#### Task prompt
Give the stretch of the source that starts with "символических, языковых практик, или" and ends with "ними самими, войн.", unchanged.

#### Source
Предместье - [2]

Шрифт
Интервал

Совсем недавно я узнал об одном довольно-таки заурядном событии. Папа Римский в письме ученым, отмечавшим четырехсотлетие открытия Коперника, признал правоту последнего, признавая, что Церковь ошибалась не столько в оценке выводов ученого, сколько в недопонимании возможной связи знания и веры. Это действительно большая тема, хотя сегодня она явно отстоит моего прямого интереса. Примечательно в этой новости другое - то, что Римская Церковь на протяжении четырехсот лет как бы пребывала в одном модусе знания о нашей системе, тогда как солнце и земля находились в несколько иных взаимоотношениях, нежели те, которые такое знание полагали истинным. Я имел право задуматься над в какой-то мере смехотворными разногласиями: и в самом деле, что солнцу или земле, законам их вращения и соподчинения, или же, на худой конец, мне до неких установлений, декретов и норм знания? И несмотря на то, что мое воображение с очевидной радостью устремлялось к китам, сотням солнц и черепахам, на которых покоятся слоны, иная часть опыта подсказывала, что легитимность знания, его утверждения есть нечто другое, нежели та или иная картина мира, предлагаемая моему разуму, воображению, памяти. Прежде всего потому, что обратное такому устанавливаемому знанию является вовсе не незнаниие, но неподчинение установлению и приведение к его исполнению. По мнению Ст. Тулмина Галилей не смог возникнуть в Китае по причине того, что китайские императоры не считали себя интеллектуалами, но прежде всего блюстителями земного порядка, что было их единственной миссией, тогда как еретические размышления о математической астрономии были для них совершенно бесполезны, и, более того, любого рода изменения существующего знания расценивалось как испорченность общества, нуждающаяся в исправлении. Отмечу, упуская искусительные отступления в область наказания и контроля (т. е. политики тела), что повествование, в котором реализуются и развертываются различные дискурсы неиспорченного общества, есть не что иное как взаимодействие, взаимопересечение различных

символических, языковых практик, или - культура. Частные изменения в ней всегда являлись и являются причинами, казалось бы, не соотносимых по масштабам с ними самими, войн.

#### Recorded information
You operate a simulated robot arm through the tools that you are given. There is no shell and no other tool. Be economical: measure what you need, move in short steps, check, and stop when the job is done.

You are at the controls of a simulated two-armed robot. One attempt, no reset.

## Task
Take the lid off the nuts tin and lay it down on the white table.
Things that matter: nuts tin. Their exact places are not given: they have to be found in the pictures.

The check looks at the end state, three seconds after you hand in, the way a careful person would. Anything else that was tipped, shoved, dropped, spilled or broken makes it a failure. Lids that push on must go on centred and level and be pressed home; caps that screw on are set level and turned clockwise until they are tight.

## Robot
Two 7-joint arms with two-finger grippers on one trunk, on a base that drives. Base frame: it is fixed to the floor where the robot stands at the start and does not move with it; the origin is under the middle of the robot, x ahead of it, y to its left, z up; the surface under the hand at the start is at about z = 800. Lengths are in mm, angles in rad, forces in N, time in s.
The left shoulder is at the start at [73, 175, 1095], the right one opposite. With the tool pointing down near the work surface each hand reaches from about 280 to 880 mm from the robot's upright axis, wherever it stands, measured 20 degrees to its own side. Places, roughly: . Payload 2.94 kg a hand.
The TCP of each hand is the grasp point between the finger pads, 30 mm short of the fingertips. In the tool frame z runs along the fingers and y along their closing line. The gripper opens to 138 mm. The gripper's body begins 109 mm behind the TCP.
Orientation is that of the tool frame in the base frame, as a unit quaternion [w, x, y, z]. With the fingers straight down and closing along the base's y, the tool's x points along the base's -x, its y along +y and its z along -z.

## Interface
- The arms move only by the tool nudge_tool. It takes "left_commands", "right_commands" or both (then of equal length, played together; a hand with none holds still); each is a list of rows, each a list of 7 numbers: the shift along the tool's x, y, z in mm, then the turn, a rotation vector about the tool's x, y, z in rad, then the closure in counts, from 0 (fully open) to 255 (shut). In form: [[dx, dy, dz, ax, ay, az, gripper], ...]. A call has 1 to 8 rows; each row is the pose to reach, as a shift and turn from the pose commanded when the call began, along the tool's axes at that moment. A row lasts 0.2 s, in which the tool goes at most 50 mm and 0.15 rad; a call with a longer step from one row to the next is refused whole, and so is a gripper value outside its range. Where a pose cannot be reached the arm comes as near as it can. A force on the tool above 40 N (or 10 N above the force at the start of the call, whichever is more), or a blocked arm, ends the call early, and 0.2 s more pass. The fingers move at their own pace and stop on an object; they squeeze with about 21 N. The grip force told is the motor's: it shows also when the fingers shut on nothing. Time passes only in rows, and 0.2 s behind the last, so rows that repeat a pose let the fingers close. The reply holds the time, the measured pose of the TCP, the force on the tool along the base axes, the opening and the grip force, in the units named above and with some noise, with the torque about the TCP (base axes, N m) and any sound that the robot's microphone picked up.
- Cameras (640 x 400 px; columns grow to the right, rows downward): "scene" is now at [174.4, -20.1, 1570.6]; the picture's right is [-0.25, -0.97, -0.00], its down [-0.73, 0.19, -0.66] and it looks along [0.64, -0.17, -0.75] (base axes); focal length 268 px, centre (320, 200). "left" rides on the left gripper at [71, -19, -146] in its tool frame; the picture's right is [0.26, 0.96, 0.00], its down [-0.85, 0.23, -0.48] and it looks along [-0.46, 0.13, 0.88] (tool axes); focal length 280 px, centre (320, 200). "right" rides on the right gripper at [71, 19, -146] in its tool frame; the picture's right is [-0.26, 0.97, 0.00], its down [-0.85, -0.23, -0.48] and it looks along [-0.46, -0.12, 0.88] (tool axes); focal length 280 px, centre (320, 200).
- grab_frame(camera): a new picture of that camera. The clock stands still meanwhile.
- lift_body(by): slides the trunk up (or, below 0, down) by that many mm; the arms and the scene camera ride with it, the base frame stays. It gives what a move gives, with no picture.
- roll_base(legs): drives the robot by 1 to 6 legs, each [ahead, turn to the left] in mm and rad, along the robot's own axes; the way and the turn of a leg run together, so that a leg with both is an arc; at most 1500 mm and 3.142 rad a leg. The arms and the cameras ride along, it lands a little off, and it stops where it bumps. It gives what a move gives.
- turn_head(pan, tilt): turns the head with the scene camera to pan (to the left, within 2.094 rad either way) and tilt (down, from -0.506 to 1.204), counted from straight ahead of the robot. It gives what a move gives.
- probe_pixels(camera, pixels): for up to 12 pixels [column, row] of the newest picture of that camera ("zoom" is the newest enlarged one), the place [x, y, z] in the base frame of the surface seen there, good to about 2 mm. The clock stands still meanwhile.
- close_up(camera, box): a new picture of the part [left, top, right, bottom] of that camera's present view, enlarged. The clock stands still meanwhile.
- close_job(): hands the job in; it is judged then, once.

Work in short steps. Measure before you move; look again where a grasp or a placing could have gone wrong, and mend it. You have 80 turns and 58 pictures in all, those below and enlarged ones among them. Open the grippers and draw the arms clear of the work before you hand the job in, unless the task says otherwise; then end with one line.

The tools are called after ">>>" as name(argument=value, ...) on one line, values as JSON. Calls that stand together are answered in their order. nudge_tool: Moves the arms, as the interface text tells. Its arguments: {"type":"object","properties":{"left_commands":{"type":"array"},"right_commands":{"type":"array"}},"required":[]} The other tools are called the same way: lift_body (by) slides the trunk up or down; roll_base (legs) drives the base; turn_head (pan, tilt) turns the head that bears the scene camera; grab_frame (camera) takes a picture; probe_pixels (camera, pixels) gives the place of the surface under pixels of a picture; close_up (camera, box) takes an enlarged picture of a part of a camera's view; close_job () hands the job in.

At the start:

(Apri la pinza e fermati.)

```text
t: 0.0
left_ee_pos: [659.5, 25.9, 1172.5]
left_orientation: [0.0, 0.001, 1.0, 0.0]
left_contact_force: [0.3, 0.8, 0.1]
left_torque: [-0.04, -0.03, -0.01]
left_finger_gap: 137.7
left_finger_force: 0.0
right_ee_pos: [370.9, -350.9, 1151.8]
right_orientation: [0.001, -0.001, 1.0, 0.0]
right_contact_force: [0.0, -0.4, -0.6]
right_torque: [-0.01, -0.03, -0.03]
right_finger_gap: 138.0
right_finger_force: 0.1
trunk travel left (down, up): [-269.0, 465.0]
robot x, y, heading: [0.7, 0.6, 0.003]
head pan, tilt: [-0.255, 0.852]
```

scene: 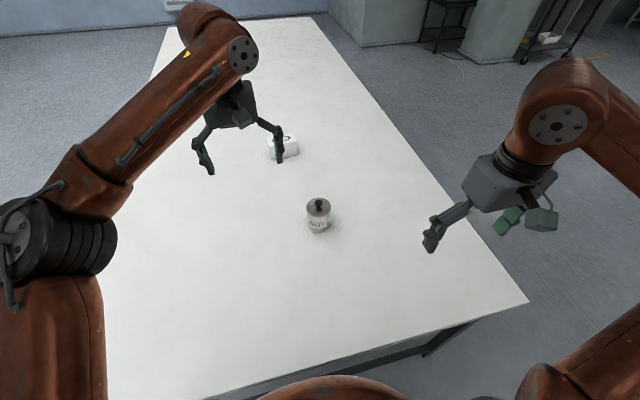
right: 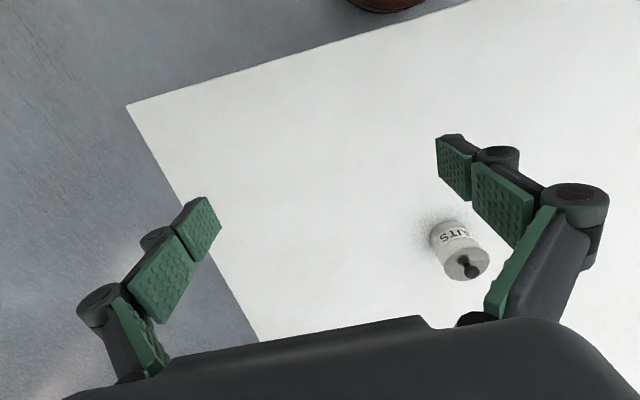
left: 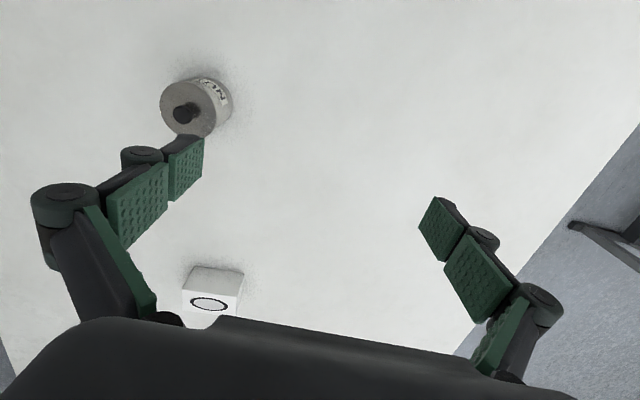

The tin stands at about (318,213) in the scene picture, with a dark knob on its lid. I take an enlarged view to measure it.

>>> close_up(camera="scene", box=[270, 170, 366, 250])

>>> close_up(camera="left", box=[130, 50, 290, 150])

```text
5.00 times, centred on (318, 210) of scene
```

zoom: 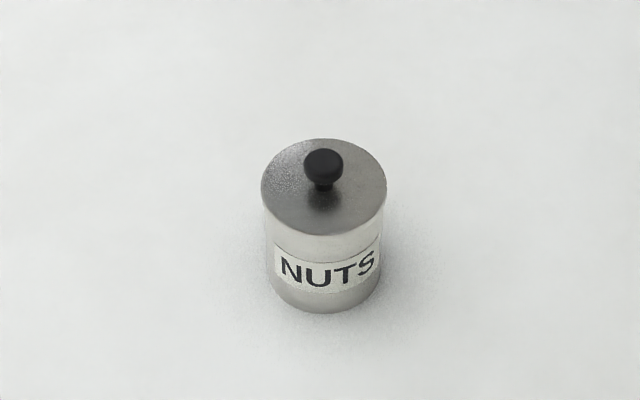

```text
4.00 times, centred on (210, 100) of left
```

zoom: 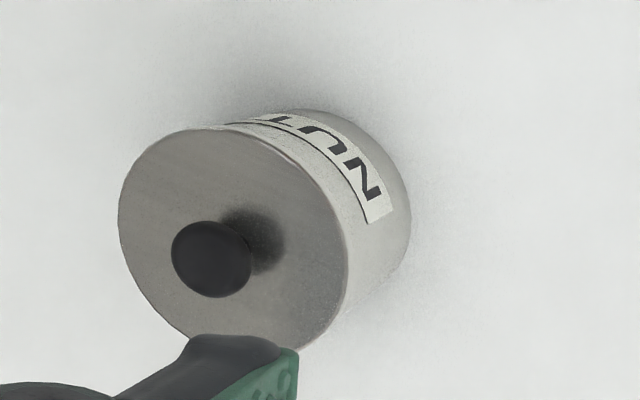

#### Answer for this exercise
символических, языковых практик, или - культура. Частные изменения в ней всегда являлись и являются причинами, казалось бы, не соотносимых по масштабам с ними самими, войн.